A Pandemic Shift of Practice
Leading up to the pandemic, I was fully immersed in creating interactive works around our need for human touch. My live performance work involved guiding participants through actions and motivations. I used video to record micro expressions in both partnered and solo touch pieces. I had just received a grant to produce a year’s worth of videos with participation and surveys.
Then everything changed.
Over the first years of the pandemic there were lots of articles in paper around our need for touch and the epidemic of loneliness that was creeping behind the social distancing. It seemed as if what I had been working on was becoming part of the national and international dialogue. I received the Social Art Award from the Institute for Art and Innovation in Berlin for my Consent, Intent, and Boundaries performance series.
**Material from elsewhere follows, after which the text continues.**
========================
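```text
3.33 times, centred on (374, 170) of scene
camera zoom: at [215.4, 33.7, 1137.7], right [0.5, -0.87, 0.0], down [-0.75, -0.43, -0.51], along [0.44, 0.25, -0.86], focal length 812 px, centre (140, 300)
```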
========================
But it was getting harder and harder to continue the work, not just from a practical standpoint but a personal one.
The pandemic gave me time to think, to be alone in my own skin, to attend my own interior self. And that self enjoyed the calm and the quiet. There was (joy) in only sharing touch with those I feel truly connected to. In a way, I became more embodied than I had ever been.
The mission of the work stayed important as ever. So with a lot of thought, a push from my inner circle, and some serendipity, I found a way to continue my work through replacing my body with textiles. Through soft sculpted bodies and quilts, I create objects of touch and comfort that celebrate the human form and our need to interact with it. These works allow for deeper truths to be found and empower the participant to find their own embodiment through the interaction.
For now, these works are stand ins for my body to the greater world until we share a touch again.